[Exercise details] What does the supplied text say from "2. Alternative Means" through "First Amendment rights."? Give the exact wording.

[start Supplied text]

The Plaintiff argues that the weight limitation is not rationally related and points out that it does not affect the ultimate amount of mail that a prisoner may receive. In support of his argument, the Plaintiff submits a statement by a mail room employee in response to a Prison Service Complaint Form filed by the Plaintiff. The employee states that she thinks DOP 851 is a "silly rule as well." Statement of S. Mullins, Prison Service Complaint Form, Attached to Pl.'s Br. in Opp'n to Def.'s Mot. for Summ. J. The Plaintiff [*1061] and, for that matter, the mail room employee miss the point. The prison officials are not trying to limit the amount of mail a prisoner receives. To do so would raise more significant constitutional concerns than the instant case. Rather, the prison officials are trying to optimize the screening procedures to minimize the amount of time required to determine if incoming mail contains illicit materials. Given the deference afforded prison officials in light of their expertise in such matters, this Court finds there is a rational relationship between DOP 851 and a legitimate penological interest.
2. Alternative Means of Prisoners Exercising Their Rights
Given the minimal requirements of DOP 851, prisoners have ample opportunity to receive general purpose mail. Indeed, the only complaint before the Court is that prisoners are precluded from receiving general purpose mail free of any weight limitation. Any constitutional basis for such a right is dubious at best. The only time that prisoners are precluded from receiving mail is when one of their correspondents fails to comply with the one ounce requirement. Given the content neutral nature of the regulation and the fact that it does not impact the ultimate amount of mail a prisoner may receive, the Court finds that prisoners have sufficient means of exercising their First Amendment rights.

[end Supplied text]
[start Dataset excerpt]

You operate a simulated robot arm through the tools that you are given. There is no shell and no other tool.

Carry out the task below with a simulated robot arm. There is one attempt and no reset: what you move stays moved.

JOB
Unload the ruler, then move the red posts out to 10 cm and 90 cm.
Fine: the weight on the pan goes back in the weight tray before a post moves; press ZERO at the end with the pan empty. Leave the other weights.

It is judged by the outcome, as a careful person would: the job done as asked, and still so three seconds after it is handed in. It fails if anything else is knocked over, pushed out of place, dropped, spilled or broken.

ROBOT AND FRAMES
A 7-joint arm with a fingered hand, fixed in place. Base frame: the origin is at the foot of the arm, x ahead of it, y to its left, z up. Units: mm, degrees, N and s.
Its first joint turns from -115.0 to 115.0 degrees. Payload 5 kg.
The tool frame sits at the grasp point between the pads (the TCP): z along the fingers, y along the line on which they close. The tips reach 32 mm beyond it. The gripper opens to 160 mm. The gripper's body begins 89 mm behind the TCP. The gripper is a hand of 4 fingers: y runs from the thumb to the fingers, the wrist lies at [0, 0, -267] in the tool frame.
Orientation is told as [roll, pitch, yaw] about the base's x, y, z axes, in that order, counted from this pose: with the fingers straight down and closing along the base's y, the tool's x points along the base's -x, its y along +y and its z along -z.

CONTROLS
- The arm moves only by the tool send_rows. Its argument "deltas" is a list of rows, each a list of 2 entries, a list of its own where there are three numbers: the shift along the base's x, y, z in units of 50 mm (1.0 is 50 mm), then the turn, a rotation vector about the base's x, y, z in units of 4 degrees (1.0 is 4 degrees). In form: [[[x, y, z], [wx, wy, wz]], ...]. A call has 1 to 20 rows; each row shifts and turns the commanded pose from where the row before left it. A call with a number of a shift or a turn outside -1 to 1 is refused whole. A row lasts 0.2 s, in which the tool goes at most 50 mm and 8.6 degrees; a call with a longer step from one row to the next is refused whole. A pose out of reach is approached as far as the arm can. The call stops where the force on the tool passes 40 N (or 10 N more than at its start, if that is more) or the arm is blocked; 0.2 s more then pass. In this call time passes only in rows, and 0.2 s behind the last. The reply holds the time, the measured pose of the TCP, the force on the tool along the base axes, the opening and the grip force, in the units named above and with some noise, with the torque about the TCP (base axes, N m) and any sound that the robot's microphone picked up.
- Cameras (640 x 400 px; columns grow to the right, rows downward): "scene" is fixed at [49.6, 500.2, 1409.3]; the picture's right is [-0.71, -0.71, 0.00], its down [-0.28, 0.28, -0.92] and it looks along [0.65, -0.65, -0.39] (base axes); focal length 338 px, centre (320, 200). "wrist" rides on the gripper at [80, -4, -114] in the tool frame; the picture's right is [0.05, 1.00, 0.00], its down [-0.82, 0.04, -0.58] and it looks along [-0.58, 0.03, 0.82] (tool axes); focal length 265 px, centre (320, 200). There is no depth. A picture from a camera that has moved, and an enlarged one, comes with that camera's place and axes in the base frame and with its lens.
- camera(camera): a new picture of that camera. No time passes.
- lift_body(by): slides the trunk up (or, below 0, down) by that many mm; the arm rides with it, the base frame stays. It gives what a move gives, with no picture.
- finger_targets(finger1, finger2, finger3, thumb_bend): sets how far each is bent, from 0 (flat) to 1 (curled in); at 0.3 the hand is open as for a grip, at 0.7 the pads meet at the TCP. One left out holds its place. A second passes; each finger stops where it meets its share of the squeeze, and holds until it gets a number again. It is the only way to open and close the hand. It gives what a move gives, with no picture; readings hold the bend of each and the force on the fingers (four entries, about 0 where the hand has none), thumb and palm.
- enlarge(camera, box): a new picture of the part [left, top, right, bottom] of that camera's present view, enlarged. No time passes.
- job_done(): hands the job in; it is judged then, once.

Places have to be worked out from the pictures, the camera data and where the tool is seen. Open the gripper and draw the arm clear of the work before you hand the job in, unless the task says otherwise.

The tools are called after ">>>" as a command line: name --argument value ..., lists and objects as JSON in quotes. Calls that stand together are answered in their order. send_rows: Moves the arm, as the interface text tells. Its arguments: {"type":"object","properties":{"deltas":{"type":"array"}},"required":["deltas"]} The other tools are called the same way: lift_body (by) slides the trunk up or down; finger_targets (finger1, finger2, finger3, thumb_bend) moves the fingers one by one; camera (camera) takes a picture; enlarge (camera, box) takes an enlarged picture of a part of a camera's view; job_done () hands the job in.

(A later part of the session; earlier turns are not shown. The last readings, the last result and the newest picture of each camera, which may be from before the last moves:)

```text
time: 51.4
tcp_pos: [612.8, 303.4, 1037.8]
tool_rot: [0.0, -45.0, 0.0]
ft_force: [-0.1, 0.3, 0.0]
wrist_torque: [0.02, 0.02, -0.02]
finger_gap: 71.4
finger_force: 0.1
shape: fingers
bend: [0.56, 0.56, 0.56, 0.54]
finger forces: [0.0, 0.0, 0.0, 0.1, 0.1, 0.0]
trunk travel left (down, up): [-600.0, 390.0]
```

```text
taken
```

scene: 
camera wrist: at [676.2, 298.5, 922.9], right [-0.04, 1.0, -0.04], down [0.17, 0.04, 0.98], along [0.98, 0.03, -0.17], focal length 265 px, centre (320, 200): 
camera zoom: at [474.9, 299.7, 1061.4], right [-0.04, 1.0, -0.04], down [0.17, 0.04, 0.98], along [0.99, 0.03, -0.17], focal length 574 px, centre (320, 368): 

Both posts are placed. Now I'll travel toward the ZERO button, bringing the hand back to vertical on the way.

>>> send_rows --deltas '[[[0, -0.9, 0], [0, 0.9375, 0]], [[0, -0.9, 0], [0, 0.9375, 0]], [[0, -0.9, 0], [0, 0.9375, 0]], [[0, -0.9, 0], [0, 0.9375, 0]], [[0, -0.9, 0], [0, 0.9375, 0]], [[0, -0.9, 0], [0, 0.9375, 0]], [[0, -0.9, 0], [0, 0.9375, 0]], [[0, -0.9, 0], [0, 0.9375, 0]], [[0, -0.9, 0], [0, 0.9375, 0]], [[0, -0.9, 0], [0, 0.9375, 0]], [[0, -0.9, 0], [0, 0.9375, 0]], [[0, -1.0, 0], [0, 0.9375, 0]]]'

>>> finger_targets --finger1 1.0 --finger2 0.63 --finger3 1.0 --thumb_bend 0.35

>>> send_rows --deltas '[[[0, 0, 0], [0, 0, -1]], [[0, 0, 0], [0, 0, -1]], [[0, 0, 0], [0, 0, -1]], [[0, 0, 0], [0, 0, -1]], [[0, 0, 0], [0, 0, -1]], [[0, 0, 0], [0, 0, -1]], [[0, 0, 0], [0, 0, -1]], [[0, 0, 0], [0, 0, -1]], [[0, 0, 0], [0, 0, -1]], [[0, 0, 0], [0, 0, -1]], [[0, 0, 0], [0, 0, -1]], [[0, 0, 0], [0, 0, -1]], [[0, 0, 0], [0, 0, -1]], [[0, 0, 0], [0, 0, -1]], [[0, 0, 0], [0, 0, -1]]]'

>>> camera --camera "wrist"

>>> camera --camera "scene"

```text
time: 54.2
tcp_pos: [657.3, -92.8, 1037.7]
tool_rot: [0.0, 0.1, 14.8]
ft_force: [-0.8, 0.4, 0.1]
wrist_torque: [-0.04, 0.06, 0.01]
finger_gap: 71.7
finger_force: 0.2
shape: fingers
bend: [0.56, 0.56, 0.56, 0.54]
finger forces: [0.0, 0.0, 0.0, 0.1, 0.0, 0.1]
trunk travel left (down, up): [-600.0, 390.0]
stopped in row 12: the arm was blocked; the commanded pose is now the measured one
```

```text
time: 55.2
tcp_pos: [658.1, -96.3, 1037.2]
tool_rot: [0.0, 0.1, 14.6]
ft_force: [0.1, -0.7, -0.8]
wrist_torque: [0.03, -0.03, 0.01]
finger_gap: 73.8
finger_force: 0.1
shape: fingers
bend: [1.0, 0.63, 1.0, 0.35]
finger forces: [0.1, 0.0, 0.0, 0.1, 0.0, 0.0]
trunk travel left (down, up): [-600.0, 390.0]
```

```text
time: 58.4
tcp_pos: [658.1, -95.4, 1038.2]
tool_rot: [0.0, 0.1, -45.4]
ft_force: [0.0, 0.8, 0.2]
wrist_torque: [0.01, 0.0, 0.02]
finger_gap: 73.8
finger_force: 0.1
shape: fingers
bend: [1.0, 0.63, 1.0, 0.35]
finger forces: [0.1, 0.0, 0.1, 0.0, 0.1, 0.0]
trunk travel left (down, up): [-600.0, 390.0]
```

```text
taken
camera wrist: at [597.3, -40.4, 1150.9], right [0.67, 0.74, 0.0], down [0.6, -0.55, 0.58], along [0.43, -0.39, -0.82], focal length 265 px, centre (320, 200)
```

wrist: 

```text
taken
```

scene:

[end Dataset excerpt]

[Result of this task]
2. Alternative Means of Prisoners Exercising Their Rights
Given the minimal requirements of DOP 851, prisoners have ample opportunity to receive general purpose mail. Indeed, the only complaint before the Court is that prisoners are precluded from receiving general purpose mail free of any weight limitation. Any constitutional basis for such a right is dubious at best. The only time that prisoners are precluded from receiving mail is when one of their correspondents fails to comply with the one ounce requirement. Given the content neutral nature of the regulation and the fact that it does not impact the ultimate amount of mail a prisoner may receive, the Court finds that prisoners have sufficient means of exercising their First Amendment rights.